This is very interesting, but I’m not exactly convinced. This is what I’ve worked out thus far:

Here is a pretty minimal instance of StrongSum that fails the laws:

data WithInt a = WithInt Int a deriving Show

instance Functor WithInt where
   fmap f (WithInt no x) = WithInt no (f x)

instance StrongSum WithInt where
    distRight (Left x) = WithInt 42 (Left x)
    distRight (Right (WithInt no x)) = WithInt (no + 1) (Right x)
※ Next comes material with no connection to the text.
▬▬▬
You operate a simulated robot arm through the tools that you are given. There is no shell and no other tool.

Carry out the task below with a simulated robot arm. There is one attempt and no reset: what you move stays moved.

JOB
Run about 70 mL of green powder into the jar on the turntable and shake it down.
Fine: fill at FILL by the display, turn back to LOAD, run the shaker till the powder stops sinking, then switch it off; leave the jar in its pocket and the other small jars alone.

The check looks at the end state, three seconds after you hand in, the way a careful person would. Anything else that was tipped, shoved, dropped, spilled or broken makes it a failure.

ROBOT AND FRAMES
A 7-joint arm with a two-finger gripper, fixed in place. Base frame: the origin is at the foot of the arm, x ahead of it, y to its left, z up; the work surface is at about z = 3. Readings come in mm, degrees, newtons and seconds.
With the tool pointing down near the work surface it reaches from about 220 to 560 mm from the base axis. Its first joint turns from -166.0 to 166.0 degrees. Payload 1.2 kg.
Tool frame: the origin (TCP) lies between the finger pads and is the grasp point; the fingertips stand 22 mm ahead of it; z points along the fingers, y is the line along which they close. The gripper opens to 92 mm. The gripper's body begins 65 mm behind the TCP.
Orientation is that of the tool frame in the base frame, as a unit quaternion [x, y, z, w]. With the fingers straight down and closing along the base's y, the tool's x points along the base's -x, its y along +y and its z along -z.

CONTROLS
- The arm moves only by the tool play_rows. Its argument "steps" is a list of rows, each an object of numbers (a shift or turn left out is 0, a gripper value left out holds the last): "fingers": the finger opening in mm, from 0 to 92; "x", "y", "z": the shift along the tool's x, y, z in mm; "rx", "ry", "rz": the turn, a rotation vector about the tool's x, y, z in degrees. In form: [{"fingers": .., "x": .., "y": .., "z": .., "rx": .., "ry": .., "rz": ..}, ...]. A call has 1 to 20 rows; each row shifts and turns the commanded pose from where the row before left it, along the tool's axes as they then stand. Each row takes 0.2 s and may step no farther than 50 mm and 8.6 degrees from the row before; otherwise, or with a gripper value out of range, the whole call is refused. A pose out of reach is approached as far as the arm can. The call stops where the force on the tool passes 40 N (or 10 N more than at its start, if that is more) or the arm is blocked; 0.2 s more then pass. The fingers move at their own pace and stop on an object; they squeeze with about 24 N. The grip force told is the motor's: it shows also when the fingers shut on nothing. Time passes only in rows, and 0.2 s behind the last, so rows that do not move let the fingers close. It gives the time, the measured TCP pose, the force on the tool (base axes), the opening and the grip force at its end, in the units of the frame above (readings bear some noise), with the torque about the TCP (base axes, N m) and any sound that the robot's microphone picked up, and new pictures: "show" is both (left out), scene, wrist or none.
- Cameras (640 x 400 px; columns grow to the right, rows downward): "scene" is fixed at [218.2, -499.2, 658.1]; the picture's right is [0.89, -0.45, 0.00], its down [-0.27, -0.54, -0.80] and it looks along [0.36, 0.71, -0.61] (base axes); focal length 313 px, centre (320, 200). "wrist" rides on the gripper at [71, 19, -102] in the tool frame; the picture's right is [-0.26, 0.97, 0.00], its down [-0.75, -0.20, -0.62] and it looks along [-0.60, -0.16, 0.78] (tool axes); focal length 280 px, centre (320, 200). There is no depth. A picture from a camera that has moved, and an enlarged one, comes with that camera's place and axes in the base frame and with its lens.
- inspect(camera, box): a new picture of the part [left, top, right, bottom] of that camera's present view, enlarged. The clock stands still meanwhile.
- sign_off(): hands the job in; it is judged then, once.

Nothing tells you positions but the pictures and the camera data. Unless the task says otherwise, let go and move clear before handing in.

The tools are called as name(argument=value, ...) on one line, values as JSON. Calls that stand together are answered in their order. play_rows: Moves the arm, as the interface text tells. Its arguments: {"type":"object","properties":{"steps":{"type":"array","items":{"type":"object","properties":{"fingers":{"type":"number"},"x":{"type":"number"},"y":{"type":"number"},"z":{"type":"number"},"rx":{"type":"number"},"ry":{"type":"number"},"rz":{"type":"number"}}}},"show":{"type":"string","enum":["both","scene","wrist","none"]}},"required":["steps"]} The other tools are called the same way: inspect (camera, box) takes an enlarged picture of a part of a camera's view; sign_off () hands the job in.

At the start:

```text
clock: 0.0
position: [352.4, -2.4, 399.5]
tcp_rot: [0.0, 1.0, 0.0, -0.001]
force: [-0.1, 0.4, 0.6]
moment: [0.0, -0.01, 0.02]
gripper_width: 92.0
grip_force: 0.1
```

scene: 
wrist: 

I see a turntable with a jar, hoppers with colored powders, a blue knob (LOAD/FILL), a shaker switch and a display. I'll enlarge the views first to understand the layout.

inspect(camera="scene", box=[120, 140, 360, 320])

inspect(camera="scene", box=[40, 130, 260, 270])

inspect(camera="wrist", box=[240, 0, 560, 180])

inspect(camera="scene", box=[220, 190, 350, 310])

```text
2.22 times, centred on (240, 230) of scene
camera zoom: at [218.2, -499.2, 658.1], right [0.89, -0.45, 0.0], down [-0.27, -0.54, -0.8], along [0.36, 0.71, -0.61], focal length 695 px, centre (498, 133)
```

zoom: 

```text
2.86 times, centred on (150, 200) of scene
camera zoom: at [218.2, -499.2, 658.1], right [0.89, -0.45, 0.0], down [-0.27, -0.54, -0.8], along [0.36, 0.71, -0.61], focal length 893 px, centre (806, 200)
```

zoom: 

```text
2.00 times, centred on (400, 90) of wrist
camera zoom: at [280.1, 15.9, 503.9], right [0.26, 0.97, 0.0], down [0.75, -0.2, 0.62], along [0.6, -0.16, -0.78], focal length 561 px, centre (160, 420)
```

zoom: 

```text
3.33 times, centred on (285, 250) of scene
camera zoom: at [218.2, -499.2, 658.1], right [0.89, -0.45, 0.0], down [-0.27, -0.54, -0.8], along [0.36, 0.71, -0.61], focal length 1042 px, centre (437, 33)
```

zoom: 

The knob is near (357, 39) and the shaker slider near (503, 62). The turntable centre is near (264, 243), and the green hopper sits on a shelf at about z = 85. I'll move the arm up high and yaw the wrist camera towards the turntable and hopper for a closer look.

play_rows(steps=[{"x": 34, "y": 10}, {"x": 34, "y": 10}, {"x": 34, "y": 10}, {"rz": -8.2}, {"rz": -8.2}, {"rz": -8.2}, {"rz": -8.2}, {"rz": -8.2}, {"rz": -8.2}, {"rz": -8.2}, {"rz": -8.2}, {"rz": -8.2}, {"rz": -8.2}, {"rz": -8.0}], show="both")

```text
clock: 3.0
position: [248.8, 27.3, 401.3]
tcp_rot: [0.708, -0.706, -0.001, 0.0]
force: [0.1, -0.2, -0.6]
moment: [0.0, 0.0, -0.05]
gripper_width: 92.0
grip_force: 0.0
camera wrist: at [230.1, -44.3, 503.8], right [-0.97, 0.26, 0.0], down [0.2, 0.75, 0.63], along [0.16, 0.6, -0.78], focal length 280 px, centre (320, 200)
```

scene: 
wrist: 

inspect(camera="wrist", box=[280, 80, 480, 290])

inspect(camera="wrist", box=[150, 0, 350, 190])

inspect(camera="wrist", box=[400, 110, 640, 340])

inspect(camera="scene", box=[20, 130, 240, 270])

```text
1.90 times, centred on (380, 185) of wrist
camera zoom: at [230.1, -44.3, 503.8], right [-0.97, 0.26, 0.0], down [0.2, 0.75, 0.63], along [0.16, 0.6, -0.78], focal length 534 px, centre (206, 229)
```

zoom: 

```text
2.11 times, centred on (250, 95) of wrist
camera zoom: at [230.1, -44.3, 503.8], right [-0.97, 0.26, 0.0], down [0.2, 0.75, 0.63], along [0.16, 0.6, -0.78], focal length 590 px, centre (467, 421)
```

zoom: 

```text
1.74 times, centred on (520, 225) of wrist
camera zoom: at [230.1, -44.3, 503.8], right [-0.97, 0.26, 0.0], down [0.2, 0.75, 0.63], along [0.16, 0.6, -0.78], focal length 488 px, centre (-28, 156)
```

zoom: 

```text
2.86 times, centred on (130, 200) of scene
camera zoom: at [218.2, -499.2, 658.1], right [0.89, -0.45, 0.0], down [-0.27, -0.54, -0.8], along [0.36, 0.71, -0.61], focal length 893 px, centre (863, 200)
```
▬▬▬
From this it becomes clear why StrongSum requires laws and fmap does not. Consider the induced Pointed instance from:

pure = fmap (id ||| absurd) . distRight . Left 

This completely ignores the Right case, which is where all the potential for an “unlawful” StrongSum resides.

(
i.e., in this case:

distVoidRight1 = either absurd (fmap Right)
distVoidRight2 = distRight

distVoidRight1 (Right (WithInt 12 “hi”)) = WithInt 12 (Right “hi”)
distVoidRight2 (Right (WithInt 12 “hi”)) = WithInt 13 (Right “hi”)
)

In the induced StrongSum from Pointed case, the Right instance is given definitively by “fmap Right”. The laws, as far as I can tell, just require that “distRight . Right == fmap Right” which is what is freely generated by inducing StrongSum from Pointed.

So this at core leaves us with a class with additional structure, which has Pointed as a subclass, which is a familiar story. Except here there is a twist — we’ve added some extra laws to that class such that it corresponds precisely to the instance we can freely generate from Functor and Pointed.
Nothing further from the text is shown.